The Florida Museum of Natural History in Gainesville has mounted an online image database to its Pearsall Collection of Native North American art. The Pearsall database includes a selection of 500 objects, about 20%
of the collection, from the United States and Canada, as well as a few
Siberian artifacts from the Western Arctic. The database is searchable by accession number, culture area, tribal affiliation and material type. To search the database click here.
Through late 2006 the museum is presenting the complementary exhibition The Pearsall Collection of American Indian Art: 40th Anniversary Selections.
At left: Navajo rug, wool, ca. 1880 to 1900, #P1987
According to the museum's web site,
"Our North American Indian ethnographic collection numbers over 3600 objects, making it the largest such collection in the Southeast ... The ethnographic collection spans all the major geographic areas of North America and includes many important artifact types ...

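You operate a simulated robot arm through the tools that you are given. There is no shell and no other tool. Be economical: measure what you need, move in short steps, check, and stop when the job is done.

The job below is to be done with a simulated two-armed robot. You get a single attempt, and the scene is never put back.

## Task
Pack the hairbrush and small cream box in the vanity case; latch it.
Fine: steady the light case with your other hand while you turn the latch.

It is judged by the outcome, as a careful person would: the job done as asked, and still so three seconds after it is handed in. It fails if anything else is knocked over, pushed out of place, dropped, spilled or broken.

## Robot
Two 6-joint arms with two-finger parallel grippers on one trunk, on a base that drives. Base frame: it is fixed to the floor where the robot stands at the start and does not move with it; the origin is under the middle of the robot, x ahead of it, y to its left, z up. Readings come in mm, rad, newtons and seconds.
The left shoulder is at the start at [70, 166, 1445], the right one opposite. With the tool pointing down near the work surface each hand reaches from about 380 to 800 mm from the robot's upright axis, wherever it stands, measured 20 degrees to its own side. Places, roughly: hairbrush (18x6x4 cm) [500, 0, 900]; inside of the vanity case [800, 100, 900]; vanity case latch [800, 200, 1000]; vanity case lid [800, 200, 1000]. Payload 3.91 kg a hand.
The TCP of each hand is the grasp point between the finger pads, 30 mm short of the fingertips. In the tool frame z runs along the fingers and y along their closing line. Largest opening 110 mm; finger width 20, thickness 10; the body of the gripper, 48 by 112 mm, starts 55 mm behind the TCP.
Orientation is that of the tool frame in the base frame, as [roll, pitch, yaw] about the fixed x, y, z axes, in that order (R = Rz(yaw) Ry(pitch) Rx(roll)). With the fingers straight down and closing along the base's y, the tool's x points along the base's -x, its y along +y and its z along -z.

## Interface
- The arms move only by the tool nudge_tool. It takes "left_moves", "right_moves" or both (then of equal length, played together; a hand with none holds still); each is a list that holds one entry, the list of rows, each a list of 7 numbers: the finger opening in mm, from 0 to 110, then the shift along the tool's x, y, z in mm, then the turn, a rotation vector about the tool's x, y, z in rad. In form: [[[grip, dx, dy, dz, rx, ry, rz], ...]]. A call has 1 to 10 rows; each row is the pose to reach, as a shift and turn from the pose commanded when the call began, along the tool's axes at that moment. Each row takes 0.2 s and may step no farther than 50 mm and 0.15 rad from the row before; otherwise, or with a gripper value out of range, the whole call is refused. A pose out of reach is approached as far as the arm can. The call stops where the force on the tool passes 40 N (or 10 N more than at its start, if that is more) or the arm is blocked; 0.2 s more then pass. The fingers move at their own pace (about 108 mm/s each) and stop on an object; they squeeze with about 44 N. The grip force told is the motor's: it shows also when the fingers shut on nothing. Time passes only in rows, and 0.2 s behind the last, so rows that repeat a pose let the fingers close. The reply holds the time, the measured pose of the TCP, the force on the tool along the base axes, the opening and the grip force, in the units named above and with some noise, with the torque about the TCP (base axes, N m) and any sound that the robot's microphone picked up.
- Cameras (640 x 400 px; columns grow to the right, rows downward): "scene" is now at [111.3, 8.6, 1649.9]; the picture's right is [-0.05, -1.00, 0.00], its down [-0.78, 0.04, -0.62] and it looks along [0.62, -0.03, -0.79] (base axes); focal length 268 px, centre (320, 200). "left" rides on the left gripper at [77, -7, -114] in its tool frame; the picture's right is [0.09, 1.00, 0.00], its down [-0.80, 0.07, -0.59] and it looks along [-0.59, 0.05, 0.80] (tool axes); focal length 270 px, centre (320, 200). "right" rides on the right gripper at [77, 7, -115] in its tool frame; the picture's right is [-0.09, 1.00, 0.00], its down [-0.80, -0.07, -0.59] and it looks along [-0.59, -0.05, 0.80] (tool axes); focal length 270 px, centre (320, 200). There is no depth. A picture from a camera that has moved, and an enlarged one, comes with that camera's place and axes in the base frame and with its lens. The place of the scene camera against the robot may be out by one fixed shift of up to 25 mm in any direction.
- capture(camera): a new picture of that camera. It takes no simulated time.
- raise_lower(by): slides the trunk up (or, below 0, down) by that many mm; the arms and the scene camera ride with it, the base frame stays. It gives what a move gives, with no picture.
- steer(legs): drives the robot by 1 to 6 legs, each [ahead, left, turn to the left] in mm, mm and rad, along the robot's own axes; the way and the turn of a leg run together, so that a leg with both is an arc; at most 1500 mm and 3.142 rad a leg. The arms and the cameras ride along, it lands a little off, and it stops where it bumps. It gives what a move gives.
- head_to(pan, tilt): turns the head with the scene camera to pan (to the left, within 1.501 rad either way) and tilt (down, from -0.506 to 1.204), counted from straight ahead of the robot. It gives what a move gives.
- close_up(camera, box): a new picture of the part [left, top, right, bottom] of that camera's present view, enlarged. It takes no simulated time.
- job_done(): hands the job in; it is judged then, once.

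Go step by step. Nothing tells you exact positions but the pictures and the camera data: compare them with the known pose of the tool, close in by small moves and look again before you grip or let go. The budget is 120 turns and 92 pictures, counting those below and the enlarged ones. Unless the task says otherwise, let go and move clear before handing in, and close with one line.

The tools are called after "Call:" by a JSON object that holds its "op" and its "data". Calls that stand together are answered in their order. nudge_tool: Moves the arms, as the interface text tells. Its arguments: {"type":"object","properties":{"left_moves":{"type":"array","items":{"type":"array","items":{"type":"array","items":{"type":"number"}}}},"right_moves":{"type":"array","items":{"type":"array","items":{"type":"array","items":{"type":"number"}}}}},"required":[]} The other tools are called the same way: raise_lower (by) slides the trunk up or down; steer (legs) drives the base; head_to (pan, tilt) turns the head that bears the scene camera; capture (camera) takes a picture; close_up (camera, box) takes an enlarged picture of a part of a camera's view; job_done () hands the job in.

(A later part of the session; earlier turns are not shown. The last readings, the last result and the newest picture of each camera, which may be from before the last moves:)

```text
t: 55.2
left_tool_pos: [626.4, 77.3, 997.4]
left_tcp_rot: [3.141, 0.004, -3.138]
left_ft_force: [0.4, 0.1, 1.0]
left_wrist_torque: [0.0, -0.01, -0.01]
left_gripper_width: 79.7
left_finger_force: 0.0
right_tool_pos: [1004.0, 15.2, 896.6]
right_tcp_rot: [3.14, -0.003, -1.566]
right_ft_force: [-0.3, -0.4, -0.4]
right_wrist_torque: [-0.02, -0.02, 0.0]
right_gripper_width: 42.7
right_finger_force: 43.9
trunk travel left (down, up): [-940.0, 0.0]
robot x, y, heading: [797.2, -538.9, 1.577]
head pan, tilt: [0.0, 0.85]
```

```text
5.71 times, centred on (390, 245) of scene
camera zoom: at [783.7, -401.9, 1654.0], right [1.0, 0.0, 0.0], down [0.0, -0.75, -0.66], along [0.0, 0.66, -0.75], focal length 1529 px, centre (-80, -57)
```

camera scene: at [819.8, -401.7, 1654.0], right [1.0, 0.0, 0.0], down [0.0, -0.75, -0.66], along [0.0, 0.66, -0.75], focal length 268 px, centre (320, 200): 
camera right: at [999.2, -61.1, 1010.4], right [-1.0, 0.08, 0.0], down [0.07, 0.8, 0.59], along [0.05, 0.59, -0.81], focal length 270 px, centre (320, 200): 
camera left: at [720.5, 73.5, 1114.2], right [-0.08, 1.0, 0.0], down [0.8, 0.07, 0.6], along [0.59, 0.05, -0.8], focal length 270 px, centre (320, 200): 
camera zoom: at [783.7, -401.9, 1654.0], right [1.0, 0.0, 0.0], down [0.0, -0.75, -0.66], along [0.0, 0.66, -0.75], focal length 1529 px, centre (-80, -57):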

"A major component in the Florida Museum's North American Indian ethnographic collection came to the University of Florida in 1964 when a donor purchased the Leigh Morgan Pearsall collection for the museum. With representative pieces from most of the major tribal cultures in North America, the Pearsall collection is especially rich in examples of North American Indian art made during the Reservation Period (1890-1920), a time of transition for American Indian cultures. The collection is an important resource for studying the origins of the North American Indian art market."